+++ Text excerpt +++

Par Sabino Cuadra
• Juillet 1974. Sous le couvert de la politique de «réconciliation nationale» impulsée par le Parti communiste espagnol (PCE), se créait la Junta Democrática. Celle-ci était composée du PCE, du PSP (Parti socialiste populaire [dirigé par Enrique Tierno Galván qui sera, entre 1979 et 1986, maire de Madrid. Le PSP se dissoudra dans le PSOE en 1978], des CCOO [1], le PTE (Parti du travail d’Espagne [formation maoïste]), de l’ASA (Alliance socialiste d’Andalousie), le Parti carliste [2]…
Leurs exigences principales portaient sur la création d’un «gouvernement provisoire», «l’amnistie totale», la «légalisation de tous les partis», les libertés démocratiques en général, la «reconnaissance, dans le cadre de l’unité de l’Etat espagnol, de la personnalité politique des peuples catalans, basque et galicien», la réalisation d’une «consultation populaire» afin de choisir la forme définitive du régime et de l’Etat [c’est-à-dire République ou Monarchie] et décider l’intégration à la Communauté économique européenne, etc.

+++

- _Task instructions_
- A) Below is a listing; restate from it, character for character, the lines beginning at the line holding "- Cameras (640" and ending at the line holding "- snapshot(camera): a", both included. Return a JSON list in which every string is one line; blank lines are skipped.
- B) Resume the text excerpt where it left off.

+++ Data segment +++

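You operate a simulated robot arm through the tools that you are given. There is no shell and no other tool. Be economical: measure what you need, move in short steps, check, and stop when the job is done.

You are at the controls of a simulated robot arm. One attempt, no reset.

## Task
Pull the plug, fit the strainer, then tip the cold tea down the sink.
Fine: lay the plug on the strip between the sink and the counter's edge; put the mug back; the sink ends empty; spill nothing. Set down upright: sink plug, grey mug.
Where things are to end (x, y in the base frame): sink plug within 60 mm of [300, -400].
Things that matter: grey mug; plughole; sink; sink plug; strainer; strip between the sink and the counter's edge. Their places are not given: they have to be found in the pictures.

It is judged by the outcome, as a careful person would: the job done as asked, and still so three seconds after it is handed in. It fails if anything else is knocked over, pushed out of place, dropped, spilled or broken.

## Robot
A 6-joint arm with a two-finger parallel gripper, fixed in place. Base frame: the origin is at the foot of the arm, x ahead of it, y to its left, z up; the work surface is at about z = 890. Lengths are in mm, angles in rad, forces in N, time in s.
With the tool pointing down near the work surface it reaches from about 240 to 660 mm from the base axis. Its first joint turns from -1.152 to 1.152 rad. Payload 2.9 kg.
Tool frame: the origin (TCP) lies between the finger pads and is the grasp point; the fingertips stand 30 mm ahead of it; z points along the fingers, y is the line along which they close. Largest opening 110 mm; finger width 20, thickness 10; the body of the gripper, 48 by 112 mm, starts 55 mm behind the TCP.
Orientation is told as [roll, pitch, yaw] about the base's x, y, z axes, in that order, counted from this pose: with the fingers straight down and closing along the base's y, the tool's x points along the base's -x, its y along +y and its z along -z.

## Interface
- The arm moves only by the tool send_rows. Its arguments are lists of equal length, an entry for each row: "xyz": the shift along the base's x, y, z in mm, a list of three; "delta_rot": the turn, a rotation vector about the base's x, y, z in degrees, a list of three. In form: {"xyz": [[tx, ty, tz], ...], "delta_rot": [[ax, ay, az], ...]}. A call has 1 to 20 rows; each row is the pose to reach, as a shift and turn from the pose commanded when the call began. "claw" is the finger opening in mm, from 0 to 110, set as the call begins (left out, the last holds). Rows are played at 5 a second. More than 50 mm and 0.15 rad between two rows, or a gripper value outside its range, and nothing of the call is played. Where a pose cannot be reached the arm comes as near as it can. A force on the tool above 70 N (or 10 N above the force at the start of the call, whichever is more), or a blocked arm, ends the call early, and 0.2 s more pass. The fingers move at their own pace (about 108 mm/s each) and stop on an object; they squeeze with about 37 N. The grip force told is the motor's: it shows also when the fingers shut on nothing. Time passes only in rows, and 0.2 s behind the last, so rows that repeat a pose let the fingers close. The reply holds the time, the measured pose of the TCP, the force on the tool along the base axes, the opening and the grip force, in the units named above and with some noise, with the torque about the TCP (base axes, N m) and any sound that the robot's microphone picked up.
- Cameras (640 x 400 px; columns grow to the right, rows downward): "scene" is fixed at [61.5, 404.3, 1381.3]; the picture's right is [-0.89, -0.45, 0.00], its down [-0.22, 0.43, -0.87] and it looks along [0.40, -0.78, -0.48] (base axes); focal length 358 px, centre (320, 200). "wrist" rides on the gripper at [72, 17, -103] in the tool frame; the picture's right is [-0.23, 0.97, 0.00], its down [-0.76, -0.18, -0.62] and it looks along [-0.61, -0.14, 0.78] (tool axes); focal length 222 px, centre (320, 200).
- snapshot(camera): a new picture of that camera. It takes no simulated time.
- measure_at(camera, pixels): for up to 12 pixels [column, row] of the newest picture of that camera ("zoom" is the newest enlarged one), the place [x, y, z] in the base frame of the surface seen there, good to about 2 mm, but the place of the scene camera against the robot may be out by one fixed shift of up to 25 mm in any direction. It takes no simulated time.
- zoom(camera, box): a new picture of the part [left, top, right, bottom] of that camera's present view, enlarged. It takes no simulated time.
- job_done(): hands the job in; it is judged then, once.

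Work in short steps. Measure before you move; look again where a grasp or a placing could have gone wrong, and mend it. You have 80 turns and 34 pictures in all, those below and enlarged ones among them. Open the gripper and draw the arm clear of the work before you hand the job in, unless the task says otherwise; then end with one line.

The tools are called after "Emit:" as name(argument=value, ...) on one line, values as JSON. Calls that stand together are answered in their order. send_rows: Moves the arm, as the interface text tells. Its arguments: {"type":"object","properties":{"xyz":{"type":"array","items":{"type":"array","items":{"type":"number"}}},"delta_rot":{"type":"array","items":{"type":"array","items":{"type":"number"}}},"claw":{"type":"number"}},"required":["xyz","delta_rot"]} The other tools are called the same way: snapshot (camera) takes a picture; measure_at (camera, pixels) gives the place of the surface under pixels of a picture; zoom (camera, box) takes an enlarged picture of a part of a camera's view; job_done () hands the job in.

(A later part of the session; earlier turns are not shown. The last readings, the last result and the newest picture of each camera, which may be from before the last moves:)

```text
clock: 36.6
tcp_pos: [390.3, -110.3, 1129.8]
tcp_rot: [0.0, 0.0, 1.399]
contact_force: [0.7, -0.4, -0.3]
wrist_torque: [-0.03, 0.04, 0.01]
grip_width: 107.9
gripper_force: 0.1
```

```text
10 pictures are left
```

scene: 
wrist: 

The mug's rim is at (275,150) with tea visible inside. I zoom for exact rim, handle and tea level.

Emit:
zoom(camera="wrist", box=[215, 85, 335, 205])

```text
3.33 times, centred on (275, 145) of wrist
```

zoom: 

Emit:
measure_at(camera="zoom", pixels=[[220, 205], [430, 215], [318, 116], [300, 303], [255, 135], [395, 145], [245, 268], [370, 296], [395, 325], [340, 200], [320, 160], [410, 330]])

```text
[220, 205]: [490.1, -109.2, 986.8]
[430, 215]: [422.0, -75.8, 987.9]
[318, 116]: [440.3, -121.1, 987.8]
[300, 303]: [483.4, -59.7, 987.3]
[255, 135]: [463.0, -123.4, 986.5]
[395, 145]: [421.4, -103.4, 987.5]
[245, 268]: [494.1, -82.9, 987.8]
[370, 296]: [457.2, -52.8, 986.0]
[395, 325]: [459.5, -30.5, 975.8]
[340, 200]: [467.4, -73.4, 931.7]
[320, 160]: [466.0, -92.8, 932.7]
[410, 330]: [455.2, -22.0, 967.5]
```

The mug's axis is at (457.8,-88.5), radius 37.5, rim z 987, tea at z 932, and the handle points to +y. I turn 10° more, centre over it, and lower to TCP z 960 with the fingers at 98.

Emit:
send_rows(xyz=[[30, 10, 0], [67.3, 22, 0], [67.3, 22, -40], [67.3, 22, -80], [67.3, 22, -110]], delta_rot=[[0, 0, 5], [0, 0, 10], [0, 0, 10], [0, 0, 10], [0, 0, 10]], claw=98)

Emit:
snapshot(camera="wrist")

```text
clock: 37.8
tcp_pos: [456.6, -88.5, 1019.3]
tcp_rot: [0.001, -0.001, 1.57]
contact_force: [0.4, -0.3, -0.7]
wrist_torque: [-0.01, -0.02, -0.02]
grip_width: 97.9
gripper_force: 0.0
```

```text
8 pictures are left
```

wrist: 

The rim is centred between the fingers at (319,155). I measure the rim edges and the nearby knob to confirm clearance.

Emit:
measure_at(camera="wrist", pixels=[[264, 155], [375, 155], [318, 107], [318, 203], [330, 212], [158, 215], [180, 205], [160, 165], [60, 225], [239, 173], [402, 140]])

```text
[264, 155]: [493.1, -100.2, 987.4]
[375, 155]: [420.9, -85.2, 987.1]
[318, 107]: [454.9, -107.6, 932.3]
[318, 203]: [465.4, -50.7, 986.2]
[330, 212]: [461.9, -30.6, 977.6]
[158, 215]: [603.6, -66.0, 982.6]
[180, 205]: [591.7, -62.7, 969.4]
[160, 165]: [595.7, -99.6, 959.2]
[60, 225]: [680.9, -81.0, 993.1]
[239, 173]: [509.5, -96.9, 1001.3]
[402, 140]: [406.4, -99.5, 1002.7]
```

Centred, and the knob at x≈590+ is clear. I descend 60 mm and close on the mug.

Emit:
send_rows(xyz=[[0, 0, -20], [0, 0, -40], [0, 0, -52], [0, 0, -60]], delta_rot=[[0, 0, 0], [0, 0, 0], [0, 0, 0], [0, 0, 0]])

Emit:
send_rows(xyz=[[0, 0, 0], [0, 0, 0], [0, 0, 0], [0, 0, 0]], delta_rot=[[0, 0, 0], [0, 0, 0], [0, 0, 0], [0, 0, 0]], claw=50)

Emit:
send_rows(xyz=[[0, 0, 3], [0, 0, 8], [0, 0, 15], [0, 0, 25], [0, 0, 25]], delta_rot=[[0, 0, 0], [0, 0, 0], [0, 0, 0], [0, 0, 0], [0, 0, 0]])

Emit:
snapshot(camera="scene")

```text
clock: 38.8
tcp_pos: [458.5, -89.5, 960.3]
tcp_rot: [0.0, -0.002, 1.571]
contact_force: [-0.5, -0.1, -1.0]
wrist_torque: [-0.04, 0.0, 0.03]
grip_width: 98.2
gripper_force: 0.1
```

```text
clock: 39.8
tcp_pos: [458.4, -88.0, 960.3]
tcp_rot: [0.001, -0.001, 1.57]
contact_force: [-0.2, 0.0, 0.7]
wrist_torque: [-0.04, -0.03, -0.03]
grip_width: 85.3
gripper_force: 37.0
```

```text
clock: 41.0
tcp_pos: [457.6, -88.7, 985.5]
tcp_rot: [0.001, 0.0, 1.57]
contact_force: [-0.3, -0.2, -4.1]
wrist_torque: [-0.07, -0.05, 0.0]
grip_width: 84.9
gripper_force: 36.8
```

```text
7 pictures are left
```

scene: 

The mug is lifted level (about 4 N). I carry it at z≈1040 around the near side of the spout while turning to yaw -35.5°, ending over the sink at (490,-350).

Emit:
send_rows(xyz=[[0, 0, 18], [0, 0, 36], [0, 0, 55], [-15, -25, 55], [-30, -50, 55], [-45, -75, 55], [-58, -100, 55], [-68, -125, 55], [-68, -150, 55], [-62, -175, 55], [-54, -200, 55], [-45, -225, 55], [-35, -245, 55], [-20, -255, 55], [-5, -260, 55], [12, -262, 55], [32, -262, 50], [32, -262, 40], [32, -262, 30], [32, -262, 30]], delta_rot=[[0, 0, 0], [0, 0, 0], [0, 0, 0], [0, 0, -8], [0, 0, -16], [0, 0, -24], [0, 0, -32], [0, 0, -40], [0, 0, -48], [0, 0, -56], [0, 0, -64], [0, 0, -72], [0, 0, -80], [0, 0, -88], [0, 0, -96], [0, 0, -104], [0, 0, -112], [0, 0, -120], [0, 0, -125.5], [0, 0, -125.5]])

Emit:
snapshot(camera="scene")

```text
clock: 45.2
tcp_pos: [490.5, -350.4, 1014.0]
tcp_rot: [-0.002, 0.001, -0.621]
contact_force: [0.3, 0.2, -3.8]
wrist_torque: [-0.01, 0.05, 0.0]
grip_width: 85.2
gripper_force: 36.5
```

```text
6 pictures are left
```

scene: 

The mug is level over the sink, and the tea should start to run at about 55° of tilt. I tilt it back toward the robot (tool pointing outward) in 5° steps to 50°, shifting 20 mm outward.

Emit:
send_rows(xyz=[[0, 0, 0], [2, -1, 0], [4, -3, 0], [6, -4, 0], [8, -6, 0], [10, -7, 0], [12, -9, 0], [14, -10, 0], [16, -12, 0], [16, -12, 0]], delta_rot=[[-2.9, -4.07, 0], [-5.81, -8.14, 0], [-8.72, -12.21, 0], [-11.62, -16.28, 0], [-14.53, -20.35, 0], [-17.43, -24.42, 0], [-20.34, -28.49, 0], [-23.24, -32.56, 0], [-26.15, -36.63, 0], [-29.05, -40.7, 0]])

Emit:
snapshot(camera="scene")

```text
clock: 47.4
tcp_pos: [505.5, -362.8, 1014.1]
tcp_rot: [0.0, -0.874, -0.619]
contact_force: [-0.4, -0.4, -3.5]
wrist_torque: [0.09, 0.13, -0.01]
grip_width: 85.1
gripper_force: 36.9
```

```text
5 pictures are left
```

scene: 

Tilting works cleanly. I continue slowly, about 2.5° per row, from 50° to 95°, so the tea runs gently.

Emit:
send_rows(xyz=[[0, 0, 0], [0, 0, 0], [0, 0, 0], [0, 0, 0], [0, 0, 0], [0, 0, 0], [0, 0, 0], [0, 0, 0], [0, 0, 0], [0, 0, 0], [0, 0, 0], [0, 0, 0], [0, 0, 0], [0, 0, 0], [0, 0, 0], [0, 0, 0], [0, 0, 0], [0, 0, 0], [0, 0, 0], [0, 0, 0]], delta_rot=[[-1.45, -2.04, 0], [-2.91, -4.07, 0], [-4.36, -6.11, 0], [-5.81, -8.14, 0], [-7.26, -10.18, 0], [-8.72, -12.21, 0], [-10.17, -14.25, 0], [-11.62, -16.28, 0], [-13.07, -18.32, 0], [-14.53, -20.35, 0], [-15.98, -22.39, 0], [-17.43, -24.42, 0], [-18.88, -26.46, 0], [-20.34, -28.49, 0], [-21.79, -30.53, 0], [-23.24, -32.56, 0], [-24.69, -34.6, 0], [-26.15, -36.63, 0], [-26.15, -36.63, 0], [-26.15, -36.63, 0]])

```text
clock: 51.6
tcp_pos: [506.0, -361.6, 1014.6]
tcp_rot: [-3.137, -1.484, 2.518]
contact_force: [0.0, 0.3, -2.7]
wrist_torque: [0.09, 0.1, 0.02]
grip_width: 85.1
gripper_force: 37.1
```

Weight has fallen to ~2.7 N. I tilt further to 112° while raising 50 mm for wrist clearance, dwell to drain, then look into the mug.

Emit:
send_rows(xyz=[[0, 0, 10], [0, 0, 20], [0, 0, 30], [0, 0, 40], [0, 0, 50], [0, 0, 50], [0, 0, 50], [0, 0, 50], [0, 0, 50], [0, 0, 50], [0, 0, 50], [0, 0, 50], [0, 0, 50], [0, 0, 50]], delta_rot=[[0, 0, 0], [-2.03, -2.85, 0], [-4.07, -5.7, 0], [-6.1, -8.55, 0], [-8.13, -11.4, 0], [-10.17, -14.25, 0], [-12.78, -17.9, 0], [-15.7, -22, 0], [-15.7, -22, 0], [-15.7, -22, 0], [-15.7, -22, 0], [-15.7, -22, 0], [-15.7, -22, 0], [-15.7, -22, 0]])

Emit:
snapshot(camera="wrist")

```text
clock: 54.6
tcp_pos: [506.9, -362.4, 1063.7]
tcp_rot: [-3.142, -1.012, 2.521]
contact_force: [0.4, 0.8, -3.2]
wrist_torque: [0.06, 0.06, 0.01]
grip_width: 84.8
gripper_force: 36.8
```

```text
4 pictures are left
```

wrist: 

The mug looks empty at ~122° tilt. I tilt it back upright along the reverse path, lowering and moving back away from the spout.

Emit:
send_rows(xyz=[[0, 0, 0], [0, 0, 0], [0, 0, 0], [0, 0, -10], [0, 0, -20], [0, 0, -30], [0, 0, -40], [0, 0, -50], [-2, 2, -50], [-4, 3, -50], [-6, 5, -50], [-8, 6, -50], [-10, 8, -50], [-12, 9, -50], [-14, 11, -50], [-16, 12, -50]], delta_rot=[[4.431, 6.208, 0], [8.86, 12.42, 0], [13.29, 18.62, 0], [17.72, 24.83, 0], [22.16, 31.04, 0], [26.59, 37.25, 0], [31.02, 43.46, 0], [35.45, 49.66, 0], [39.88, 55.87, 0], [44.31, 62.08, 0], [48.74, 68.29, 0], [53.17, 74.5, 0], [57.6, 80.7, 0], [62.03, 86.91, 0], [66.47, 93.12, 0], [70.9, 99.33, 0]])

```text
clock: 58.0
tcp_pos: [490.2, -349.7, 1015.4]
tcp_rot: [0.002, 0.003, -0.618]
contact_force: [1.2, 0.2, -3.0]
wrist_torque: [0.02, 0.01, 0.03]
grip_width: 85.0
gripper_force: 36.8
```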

+++

- _Task answers_
- A)
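[
  "- Cameras (640 x 400 px; columns grow to the right, rows downward): \"scene\" is fixed at [61.5, 404.3, 1381.3]; the picture's right is [-0.89, -0.45, 0.00], its down [-0.22, 0.43, -0.87] and it looks along [0.40, -0.78, -0.48] (base axes); focal length 358 px, centre (320, 200). \"wrist\" rides on the gripper at [72, 17, -103] in the tool frame; the picture's right is [-0.23, 0.97, 0.00], its down [-0.76, -0.18, -0.62] and it looks along [-0.61, -0.14, 0.78] (tool axes); focal length 222 px, centre (320, 200).",
  "- snapshot(camera): a new picture of that camera. It takes no simulated time."
]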

- B)
• Une année plus tard, en juin 1975, le PSOE entre en scène avec sa Plataforma de Convergencia Democrática. A ses côtés: l’UGT, l’ORT (Organisation révolutionnaire de travailleurs [formation maoïste], le MCE (Mouvement communiste d’Espagne), le Conseil consultatif basque (Parti nationaliste basque, Action nationaliste basque,…) le Parti galicien social-démocrate, l’Union démocratique du pays Valencien, le Regroupement socialiste et démocratique de Catalogne, etc. Le programme de la Plateforme évoque une «rupture avec le régime», l’«ouverture d’un processus constituant», une «structure fédérale de l’Etat», la «liberté des prisonniers politiques et le retour des exilés», les libertés démocratiques, l’«abolition des tribunaux spéciaux ainsi que de tous les organismes et pratiques répressives incompatibles avec une société démocratique», «la reconnaissance du droit à l’autodétermination»,…
• En mars 1976, la Plate-forme et la Junte s’unissent pour former la Coordinación Democrática, connue sous le nom de «Platajunta». Son manifeste, adopté par la plus grande partie des groupes mentionnés ci-dessus, parle toujours «de rupture démocratique» et de «processus constituant», de «liberté pour tous les prisonniers et détenus politiques» ainsi que de l’«amnistie politique et syndicale», de la nécessité de tenir une «consultation populaire sur la forme de l’Etat» et d’un «exercice plein, immédiat et effectif des droits et libertés politiques des différentes nationalités en conformité avec les exigences d’une société démocratique»…
• Alors que tout ce processus était en marche, Adolfo Suárez [3] envoie une invitation à négocier à l’opposition. Cette dernière, sans aucune vergogne, descend de la voiture de la «rupture démocratique» pour monter dans celle de la «rupture négociée», un authentique oxymoron politique qui annonçait un final gatopardiste [4]. A cette fin, en septembre 1976, était créée la Plate-forme d’organismes démocratiques, addition de l’ancienne Platajunta et de différentes assemblées et coordinations de Catalogne, du Pays Valencien, des îles Canaries, de Galice, etc. En son sein est formée une Commission permanente dont la fonction est d’offrir «une négociation aux pouvoirs de fait de l’Etat et au gouvernement quant à la mise en œuvre négociée du contenu décrit dans sa déclaration politique».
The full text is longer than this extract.